Trial counsel has a duty to investigate. McFarland v. State, 928 S.W.2d 482, 501 (Tex. Crim. App. 1996) (citing Strickland, 466 U.S. at 691, 104 S. Ct. at 2066). However, counsel’s investigation can be limited to determining that an investigation is not necessary. Id. A trial counsel’s decision not to investigate is reviewed for “reasonableness in all the circumstances, applying a heavy measure of deference to counsel’s judgments.” Id. (quoting Strickland, 466 U.S. at 691, 104 S. Ct. at 2066). A conviction will not be reversed “unless the consequence of the failure to investigate ‘is that the only viable defense available to the accused is not advanced.’” Id. (quoting Ex parte Duffy, 607 S.W.2d 507, 517 (Tex. Crim. App. 1980)). There must also be a “reasonable probability that, but for counsel’s [failure to advance the defense], the result of the proceeding would have been different.” Id. (quoting Strickland, 466 U.S. at 694, 104 S. Ct. at 2068).

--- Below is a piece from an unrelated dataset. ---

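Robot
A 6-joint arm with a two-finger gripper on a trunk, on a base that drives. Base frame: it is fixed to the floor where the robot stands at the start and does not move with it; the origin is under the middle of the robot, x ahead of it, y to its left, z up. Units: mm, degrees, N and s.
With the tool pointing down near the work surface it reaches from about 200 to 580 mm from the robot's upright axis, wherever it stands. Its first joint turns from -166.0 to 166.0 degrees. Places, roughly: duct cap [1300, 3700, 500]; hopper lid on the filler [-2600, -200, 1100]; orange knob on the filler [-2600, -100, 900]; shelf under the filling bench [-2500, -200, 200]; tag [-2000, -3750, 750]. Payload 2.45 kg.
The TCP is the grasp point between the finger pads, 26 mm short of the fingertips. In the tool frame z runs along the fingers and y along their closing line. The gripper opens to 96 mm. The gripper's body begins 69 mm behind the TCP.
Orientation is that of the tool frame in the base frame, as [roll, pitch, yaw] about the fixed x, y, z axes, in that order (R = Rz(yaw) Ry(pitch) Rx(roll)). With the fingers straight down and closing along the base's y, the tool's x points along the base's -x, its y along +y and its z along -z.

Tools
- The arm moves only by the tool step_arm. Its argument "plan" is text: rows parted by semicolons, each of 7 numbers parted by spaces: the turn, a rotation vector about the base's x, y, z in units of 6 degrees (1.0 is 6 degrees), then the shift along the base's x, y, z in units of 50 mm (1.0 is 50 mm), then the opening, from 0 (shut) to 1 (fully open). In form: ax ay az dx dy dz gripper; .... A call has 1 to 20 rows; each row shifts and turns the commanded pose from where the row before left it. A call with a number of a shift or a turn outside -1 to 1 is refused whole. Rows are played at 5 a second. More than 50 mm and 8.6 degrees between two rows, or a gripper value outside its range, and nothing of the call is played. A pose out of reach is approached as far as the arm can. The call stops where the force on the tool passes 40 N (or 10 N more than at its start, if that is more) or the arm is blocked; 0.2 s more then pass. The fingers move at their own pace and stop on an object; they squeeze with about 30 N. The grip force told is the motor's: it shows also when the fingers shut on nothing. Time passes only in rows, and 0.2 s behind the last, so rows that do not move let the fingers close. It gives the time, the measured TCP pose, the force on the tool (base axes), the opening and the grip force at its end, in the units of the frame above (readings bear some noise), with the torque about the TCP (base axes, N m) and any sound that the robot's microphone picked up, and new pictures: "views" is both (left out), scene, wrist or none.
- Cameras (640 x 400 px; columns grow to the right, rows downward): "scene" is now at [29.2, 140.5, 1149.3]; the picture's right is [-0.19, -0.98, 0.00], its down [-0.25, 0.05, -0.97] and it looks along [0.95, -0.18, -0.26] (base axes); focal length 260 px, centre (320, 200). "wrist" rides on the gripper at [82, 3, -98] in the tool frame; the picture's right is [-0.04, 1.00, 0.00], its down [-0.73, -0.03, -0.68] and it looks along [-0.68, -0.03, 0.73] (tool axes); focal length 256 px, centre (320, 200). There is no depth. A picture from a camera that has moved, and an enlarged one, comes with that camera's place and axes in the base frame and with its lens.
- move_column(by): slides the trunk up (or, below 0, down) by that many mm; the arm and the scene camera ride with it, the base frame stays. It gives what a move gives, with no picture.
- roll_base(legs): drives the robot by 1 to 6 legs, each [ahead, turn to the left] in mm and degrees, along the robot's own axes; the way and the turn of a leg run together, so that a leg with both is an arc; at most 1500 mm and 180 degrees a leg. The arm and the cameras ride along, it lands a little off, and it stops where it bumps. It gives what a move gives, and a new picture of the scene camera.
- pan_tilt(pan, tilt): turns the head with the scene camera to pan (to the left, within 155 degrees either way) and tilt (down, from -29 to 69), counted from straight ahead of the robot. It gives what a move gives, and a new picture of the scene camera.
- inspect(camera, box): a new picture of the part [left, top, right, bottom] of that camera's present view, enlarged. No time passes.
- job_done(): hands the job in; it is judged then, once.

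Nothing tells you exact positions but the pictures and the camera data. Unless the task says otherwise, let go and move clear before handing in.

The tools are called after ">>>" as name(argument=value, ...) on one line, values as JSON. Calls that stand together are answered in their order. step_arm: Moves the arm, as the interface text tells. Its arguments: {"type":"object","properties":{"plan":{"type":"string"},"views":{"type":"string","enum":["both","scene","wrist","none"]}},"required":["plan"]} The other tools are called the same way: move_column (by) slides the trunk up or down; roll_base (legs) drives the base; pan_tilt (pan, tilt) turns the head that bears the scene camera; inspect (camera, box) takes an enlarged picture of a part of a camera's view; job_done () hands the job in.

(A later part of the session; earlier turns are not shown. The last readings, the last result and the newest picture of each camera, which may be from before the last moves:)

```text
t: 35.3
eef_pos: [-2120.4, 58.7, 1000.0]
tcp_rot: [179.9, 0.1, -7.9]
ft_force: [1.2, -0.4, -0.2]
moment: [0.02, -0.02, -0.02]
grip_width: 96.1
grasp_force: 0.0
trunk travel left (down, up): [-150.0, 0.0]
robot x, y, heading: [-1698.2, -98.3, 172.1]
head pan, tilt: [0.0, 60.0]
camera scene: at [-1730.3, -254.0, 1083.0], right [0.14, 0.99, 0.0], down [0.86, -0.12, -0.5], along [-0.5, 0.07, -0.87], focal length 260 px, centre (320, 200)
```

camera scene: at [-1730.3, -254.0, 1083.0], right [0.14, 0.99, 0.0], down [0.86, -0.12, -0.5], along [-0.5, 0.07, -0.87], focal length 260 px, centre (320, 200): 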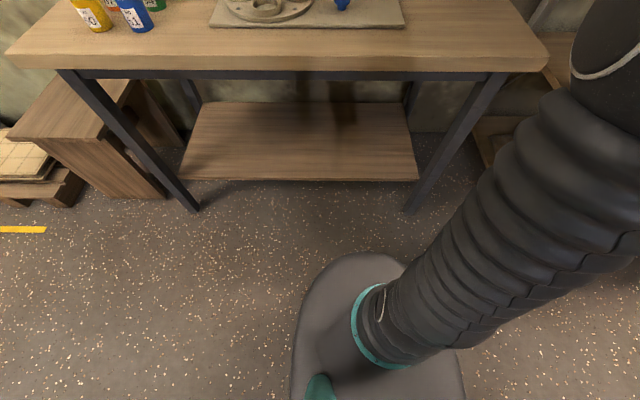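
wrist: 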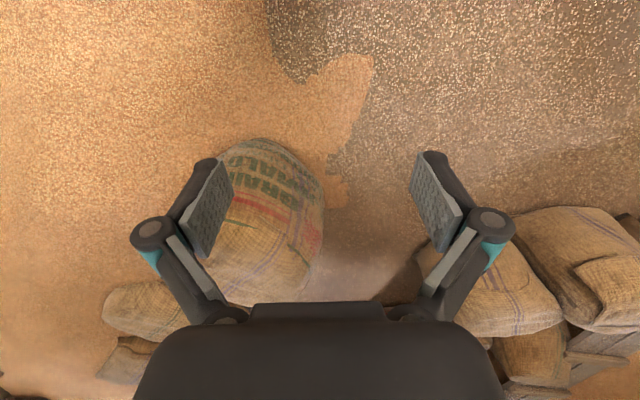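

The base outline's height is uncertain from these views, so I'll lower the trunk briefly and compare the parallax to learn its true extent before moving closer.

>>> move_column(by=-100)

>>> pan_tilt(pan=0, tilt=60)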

The State argues that there is nothing in the record to suggest that appellant’s trial counsel did not investigate. We agree.
We hold that appellant’s second point of error presents no arguable ground on appeal.
Conclusion
We have carefully reviewed the record, counsel’s brief, appellant’s pro se response, and the State’s brief. We conclude that this appeal is frivolous, and that appellant has not identified a truly arguable ground on appeal.
We grant counsel’s motion to withdraw. See Stephens v. State, 35 S.W.3d 770, 771 (Tex. App.—Houston [1st Dist.] 2000, no pet.).
We affirm the trial court’s judgment.
Evelyn V. Keyes
Justice
Panel consists of Justices Taft, Keyes, and Hanks.
Do not publish. Tex. R. App. P. 47.2(b).